If $ y = f(x), \, p = \frac{dy}{dx}, \, q = \frac{d^2 y}{dx^2}, \text{ then } \frac{d^2 x}{dy^2} \text{ is equal to } $

• A. \( \frac{-q}{p^2} \)
• B. \( \frac{q}{p} \)
• C. \( \frac{-q}{p^3} \)
• D. \( \frac{q}{p^2} \)

Hint:

When differentiating with respect to \( y \) using the chain rule, remember to also differentiate the terms involving \( x \) and then apply the appropriate inverse relationships for derivatives of \( x \) and \( y \).

Answer 1

The Correct Option is C

We are given the following relationships: \[ p = \frac{dy}{dx}, \quad q = \frac{d^2 y}{dx^2} \] We need to find the expression for \( \frac{d^2 x}{dy^2} \).
Step 1: Use the chain rule
First, we use the chain rule to express \( \frac{d^2 x}{dy^2} \) in terms of \( p \) and \( q \). The inverse of \( p = \frac{dy}{dx} \) gives us \( \frac{dx}{dy} = \frac{1}{p} \). To compute \( \frac{d^2 x}{dy^2} \), we differentiate \( \frac{dx}{dy} \) with respect to \( y \): \[ \frac{d^2 x}{dy^2} = \frac{d}{dy} \left( \frac{1}{p} \right) \] 
Step 2: Differentiate with respect to \( y \)
Using the chain rule again: \[ \frac{d^2 x}{dy^2} = \frac{-1}{p^2} \frac{dp}{dy} \] Now, we need to compute \( \frac{dp}{dy} \).
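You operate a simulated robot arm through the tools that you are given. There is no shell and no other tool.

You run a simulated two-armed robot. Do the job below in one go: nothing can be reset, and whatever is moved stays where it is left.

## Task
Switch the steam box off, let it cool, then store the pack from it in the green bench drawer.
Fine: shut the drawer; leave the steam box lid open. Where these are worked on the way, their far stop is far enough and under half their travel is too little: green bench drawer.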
We use the chain rule again, noting that \( p = \frac{dy}{dx} \) and \( q = \frac{d^2 y}{dx^2} \): \[ \frac{dp}{dy} = \frac{dp}{dx} \cdot \frac{dx}{dy} = q \cdot \frac{1}{p} \] 
Step 3: Final expression
Substituting into the expression for \( \frac{d^2 x}{dy^2} \): \[ \frac{d^2 x}{dy^2} = \frac{-1}{p^2} \cdot \frac{q}{p} = \frac{-q}{p^3} \] Thus, the correct answer is: \[ \frac{-q}{p^3} \]